>> Begin

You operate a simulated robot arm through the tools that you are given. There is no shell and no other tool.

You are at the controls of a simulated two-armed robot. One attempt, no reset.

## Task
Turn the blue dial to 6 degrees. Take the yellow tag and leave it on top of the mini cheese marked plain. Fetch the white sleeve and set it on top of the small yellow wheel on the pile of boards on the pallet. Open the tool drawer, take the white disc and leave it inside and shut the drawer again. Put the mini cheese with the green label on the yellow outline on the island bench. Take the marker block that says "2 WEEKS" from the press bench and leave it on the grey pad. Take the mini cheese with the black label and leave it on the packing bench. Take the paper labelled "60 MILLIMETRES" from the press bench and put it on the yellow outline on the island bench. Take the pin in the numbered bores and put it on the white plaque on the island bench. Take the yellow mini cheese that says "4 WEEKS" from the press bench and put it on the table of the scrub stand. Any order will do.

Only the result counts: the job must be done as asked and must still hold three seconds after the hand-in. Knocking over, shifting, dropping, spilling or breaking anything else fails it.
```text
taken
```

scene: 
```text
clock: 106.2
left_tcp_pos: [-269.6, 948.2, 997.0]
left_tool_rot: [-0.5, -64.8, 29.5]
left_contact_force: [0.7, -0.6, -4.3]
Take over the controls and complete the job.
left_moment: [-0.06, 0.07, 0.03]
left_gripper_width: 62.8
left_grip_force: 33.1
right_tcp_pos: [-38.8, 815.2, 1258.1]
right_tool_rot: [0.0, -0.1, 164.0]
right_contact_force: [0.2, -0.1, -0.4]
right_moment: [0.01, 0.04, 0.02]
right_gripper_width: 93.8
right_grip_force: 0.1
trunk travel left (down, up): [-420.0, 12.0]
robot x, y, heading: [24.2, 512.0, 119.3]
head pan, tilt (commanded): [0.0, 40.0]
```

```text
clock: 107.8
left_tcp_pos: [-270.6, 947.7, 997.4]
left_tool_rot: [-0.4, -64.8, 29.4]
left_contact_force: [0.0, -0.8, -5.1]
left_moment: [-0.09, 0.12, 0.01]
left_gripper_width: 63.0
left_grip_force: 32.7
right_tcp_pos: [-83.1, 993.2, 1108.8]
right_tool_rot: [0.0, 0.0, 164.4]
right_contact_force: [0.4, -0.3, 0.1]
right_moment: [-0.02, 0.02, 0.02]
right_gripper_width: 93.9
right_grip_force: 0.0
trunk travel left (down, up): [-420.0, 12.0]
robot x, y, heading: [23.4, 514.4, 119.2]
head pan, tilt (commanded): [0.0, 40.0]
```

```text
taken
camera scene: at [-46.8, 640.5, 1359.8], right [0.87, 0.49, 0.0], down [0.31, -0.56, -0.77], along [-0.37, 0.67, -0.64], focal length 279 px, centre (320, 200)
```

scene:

>> End

◆ What you need to do: State, as a bare number, how many lines of the listing hold the word "heading".

◆ Result of this task: 2